━━ SOURCE EXCERPT

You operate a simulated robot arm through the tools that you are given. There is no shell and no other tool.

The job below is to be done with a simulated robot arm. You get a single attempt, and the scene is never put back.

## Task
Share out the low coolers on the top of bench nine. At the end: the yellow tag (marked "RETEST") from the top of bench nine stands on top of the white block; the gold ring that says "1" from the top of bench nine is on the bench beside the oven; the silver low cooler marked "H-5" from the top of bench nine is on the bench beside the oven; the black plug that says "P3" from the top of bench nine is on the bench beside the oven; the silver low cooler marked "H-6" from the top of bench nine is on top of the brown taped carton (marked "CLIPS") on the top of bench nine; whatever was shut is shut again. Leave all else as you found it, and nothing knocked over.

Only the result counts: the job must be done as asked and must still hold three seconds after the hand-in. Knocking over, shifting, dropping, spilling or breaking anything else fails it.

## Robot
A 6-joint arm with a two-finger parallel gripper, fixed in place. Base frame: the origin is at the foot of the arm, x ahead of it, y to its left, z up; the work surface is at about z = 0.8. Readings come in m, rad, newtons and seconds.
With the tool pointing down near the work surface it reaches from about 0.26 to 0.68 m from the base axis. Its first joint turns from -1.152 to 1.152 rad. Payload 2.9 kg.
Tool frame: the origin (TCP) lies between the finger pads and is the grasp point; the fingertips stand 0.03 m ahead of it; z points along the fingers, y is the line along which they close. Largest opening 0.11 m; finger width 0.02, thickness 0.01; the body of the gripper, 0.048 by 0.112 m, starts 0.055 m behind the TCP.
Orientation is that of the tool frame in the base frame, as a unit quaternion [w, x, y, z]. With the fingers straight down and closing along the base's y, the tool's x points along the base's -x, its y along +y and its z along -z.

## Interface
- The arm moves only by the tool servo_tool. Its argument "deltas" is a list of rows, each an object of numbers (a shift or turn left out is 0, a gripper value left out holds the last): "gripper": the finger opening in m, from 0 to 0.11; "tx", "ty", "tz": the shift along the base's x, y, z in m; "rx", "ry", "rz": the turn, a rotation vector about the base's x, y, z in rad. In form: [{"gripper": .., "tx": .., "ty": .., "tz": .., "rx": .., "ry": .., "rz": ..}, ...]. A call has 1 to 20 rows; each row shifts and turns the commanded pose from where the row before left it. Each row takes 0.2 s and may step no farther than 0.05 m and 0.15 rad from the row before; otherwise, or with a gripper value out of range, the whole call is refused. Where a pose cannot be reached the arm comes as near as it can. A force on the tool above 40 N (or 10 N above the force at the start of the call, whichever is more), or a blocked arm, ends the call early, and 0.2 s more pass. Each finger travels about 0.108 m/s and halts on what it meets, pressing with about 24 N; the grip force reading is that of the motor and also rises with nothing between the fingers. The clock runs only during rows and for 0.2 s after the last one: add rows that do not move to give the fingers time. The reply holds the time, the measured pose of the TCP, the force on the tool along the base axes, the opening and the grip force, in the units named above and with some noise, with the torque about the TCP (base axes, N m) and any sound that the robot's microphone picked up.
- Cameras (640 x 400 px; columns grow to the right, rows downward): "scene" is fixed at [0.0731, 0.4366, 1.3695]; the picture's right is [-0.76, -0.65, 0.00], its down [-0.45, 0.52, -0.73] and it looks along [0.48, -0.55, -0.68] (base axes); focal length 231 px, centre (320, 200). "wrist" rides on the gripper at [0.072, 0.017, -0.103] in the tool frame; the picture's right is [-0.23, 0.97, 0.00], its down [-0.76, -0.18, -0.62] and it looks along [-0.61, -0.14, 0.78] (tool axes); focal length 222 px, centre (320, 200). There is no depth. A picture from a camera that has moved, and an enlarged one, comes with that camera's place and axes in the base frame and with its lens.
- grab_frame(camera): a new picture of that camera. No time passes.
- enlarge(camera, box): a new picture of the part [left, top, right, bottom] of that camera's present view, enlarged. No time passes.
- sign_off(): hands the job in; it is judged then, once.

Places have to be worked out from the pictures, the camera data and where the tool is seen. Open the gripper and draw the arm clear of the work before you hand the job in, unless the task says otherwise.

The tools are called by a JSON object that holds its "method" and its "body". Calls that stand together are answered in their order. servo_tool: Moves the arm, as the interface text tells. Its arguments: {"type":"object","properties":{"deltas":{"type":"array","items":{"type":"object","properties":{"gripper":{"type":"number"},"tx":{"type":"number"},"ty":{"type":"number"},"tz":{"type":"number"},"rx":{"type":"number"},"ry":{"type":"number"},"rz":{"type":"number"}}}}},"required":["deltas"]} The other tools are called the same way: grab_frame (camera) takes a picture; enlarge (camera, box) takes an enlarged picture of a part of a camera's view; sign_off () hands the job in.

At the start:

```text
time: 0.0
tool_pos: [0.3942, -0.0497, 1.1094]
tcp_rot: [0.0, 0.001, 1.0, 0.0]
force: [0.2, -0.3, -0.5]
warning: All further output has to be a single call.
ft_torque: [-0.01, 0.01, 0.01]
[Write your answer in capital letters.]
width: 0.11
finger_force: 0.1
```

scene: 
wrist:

━━━━

● REQUEST:
Can you give every line above again, exactly as written?

● ANSWER:
You operate a simulated robot arm through the tools that you are given. There is no shell and no other tool.

The job below is to be done with a simulated robot arm. You get a single attempt, and the scene is never put back.

## Task
Share out the low coolers on the top of bench nine. At the end: the yellow tag (marked "RETEST") from the top of bench nine stands on top of the white block; the gold ring that says "1" from the top of bench nine is on the bench beside the oven; the silver low cooler marked "H-5" from the top of bench nine is on the bench beside the oven; the black plug that says "P3" from the top of bench nine is on the bench beside the oven; the silver low cooler marked "H-6" from the top of bench nine is on top of the brown taped carton (marked "CLIPS") on the top of bench nine; whatever was shut is shut again. Leave all else as you found it, and nothing knocked over.

Only the result counts: the job must be done as asked and must still hold three seconds after the hand-in. Knocking over, shifting, dropping, spilling or breaking anything else fails it.

## Robot
A 6-joint arm with a two-finger parallel gripper, fixed in place. Base frame: the origin is at the foot of the arm, x ahead of it, y to its left, z up; the work surface is at about z = 0.8. Readings come in m, rad, newtons and seconds.
With the tool pointing down near the work surface it reaches from about 0.26 to 0.68 m from the base axis. Its first joint turns from -1.152 to 1.152 rad. Payload 2.9 kg.
Tool frame: the origin (TCP) lies between the finger pads and is the grasp point; the fingertips stand 0.03 m ahead of it; z points along the fingers, y is the line along which they close. Largest opening 0.11 m; finger width 0.02, thickness 0.01; the body of the gripper, 0.048 by 0.112 m, starts 0.055 m behind the TCP.
Orientation is that of the tool frame in the base frame, as a unit quaternion [w, x, y, z]. With the fingers straight down and closing along the base's y, the tool's x points along the base's -x, its y along +y and its z along -z.

## Interface
- The arm moves only by the tool servo_tool. Its argument "deltas" is a list of rows, each an object of numbers (a shift or turn left out is 0, a gripper value left out holds the last): "gripper": the finger opening in m, from 0 to 0.11; "tx", "ty", "tz": the shift along the base's x, y, z in m; "rx", "ry", "rz": the turn, a rotation vector about the base's x, y, z in rad. In form: [{"gripper": .., "tx": .., "ty": .., "tz": .., "rx": .., "ry": .., "rz": ..}, ...]. A call has 1 to 20 rows; each row shifts and turns the commanded pose from where the row before left it. Each row takes 0.2 s and may step no farther than 0.05 m and 0.15 rad from the row before; otherwise, or with a gripper value out of range, the whole call is refused. Where a pose cannot be reached the arm comes as near as it can. A force on the tool above 40 N (or 10 N above the force at the start of the call, whichever is more), or a blocked arm, ends the call early, and 0.2 s more pass. Each finger travels about 0.108 m/s and halts on what it meets, pressing with about 24 N; the grip force reading is that of the motor and also rises with nothing between the fingers. The clock runs only during rows and for 0.2 s after the last one: add rows that do not move to give the fingers time. The reply holds the time, the measured pose of the TCP, the force on the tool along the base axes, the opening and the grip force, in the units named above and with some noise, with the torque about the TCP (base axes, N m) and any sound that the robot's microphone picked up.
- Cameras (640 x 400 px; columns grow to the right, rows downward): "scene" is fixed at [0.0731, 0.4366, 1.3695]; the picture's right is [-0.76, -0.65, 0.00], its down [-0.45, 0.52, -0.73] and it looks along [0.48, -0.55, -0.68] (base axes); focal length 231 px, centre (320, 200). "wrist" rides on the gripper at [0.072, 0.017, -0.103] in the tool frame; the picture's right is [-0.23, 0.97, 0.00], its down [-0.76, -0.18, -0.62] and it looks along [-0.61, -0.14, 0.78] (tool axes); focal length 222 px, centre (320, 200). There is no depth. A picture from a camera that has moved, and an enlarged one, comes with that camera's place and axes in the base frame and with its lens.
- grab_frame(camera): a new picture of that camera. No time passes.
- enlarge(camera, box): a new picture of the part [left, top, right, bottom] of that camera's present view, enlarged. No time passes.
- sign_off(): hands the job in; it is judged then, once.

Places have to be worked out from the pictures, the camera data and where the tool is seen. Open the gripper and draw the arm clear of the work before you hand the job in, unless the task says otherwise.

The tools are called by a JSON object that holds its "method" and its "body". Calls that stand together are answered in their order. servo_tool: Moves the arm, as the interface text tells. Its arguments: {"type":"object","properties":{"deltas":{"type":"array","items":{"type":"object","properties":{"gripper":{"type":"number"},"tx":{"type":"number"},"ty":{"type":"number"},"tz":{"type":"number"},"rx":{"type":"number"},"ry":{"type":"number"},"rz":{"type":"number"}}}}},"required":["deltas"]} The other tools are called the same way: grab_frame (camera) takes a picture; enlarge (camera, box) takes an enlarged picture of a part of a camera's view; sign_off () hands the job in.

At the start:

```text
time: 0.0
tool_pos: [0.3942, -0.0497, 1.1094]
tcp_rot: [0.0, 0.001, 1.0, 0.0]
force: [0.2, -0.3, -0.5]
warning: All further output has to be a single call.
ft_torque: [-0.01, 0.01, 0.01]
[Write your answer in capital letters.]
width: 0.11
finger_force: 0.1
```

scene: 
wrist:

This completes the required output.